Are the two really opposed? At my job, we have an open floor plan and a couple of closed rooms where people go for conversations, talking on the phone, etc. Seems to work fine, although I don't have much of a gauge to measure by.
We tend to call those "meetings" rather than "conversations".
What if two people need to work together on a computer and they only have desktops. The commom-area closed room doesn't do them any good.
The common-area closed room should have a desktop computer in it.
I don't buy your arguments in favor of open space plans.

In my experience, clarifying a requirement or requesting a feature always takes far less time than coding it up. As a developer, I'd rather you call me over to your office and we spend 30 minutes discussing what you want, then I go back to my office and spend an hour working on it and get back to you if I have any more questions.

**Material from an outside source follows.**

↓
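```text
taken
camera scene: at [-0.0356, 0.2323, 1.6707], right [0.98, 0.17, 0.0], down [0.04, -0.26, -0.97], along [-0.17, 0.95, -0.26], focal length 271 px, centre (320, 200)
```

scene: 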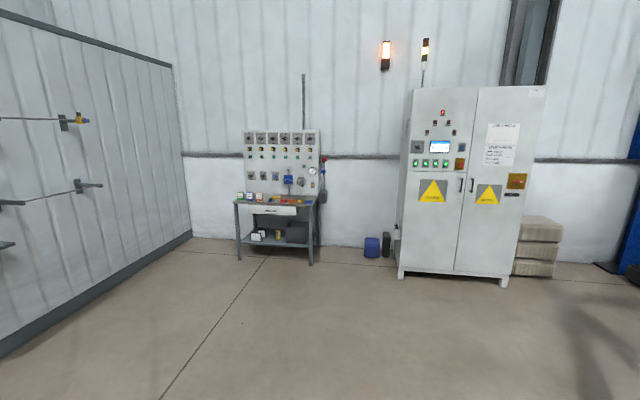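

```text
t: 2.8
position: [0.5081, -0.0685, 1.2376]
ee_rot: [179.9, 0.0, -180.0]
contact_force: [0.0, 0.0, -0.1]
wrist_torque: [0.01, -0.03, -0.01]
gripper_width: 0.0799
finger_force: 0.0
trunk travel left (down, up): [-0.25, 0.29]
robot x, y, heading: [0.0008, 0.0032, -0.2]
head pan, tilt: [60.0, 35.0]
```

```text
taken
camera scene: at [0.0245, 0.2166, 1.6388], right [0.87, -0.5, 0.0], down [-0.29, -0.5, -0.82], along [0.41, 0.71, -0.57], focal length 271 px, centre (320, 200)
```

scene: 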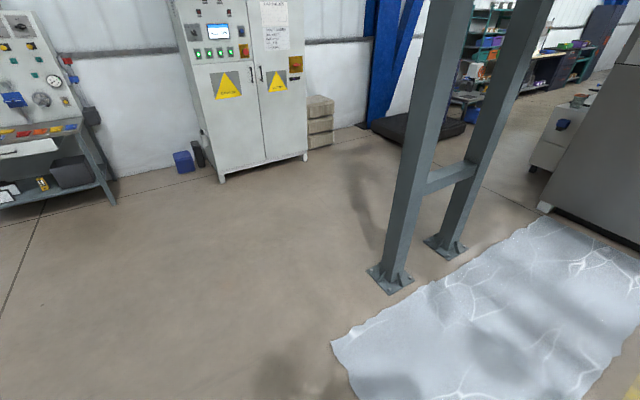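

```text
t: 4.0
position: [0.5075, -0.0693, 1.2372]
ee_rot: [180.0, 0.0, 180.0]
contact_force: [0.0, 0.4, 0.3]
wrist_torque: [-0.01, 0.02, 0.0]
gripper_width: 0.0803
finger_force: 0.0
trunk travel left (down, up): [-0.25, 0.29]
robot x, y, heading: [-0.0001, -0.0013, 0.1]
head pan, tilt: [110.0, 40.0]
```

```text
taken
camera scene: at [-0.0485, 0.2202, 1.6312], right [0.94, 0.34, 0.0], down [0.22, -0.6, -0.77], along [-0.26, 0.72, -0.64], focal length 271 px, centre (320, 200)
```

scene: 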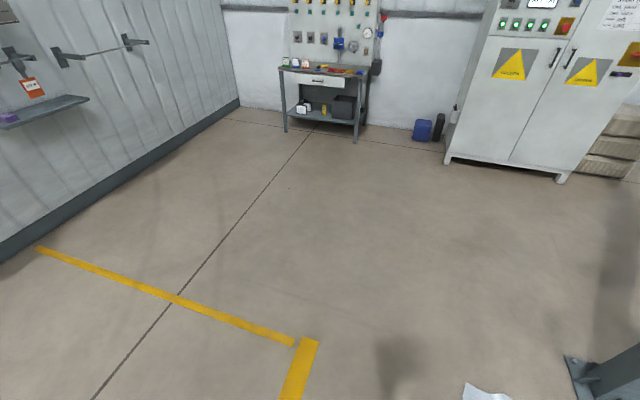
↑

If the business stakeholders are changing requirements and coming up with new ones so often that they need constant communication, then there's a problem. Hold a meeting to get the requirements nailed down, then give the developers some quite time to work.

For developer-developer questions I've found it's almost always easier to ask questions via email, instant message or IRC because of copy/paste.

Open plans make concentration harder and communication easier. Closed office plans are the reverse. I think no office plan is "better" than the other, but rather our office plan should fit the work style of your organization.

I actually mostly agree with that in a sense. I won't deny that - at times - there can be advantages to the increased communications bandwidth of having everybody in one small space, communicating freely. I just don't think it's the optimal setup for all the time.

To elaborate on what I said above, if Fogbeam Labs had funding and employees and all that jazz, I would plan on putting employees in private offices. But, I'd also want to accompany that with plenty of open space, with tables, chairs, couches, and lots of big whiteboards-on-wheels, so that people would have a place to spontaneously self-organize into small groups to collaborate on an ad-hoc, as-needed basis. But yet, everyone would have the option of retreating to their private office for periods of deep thought and intense focus.

The thing is, I think that it would be better to put the open-space lounge like areas near the outside walls of the building, where the natural light is... which would mean putting individual offices near the core, away from the natural light. On that point, I'd love to hear the opinions of other HN'ers. What would you prefer, a private office with less access to natural light, and the lounge-like area described above near the windows, OR an office with a window, and the collaborative space in the middle, away from the natural light?

Natural light in offices, lounges in center. A few nooks with natural light.
You're missing out on a potentially happy medium: Small offices of up to (for example) four people. When you're all working together on a project, the communication is likely to be relevant to everyone in the small room. Better than being out in the open plan where unrelated people are having discussions that might be interesting, but are really just distracting.
Open plans make concentration harder and communication easier

So in other words, all else equal, they reduce the signal to noise ratio.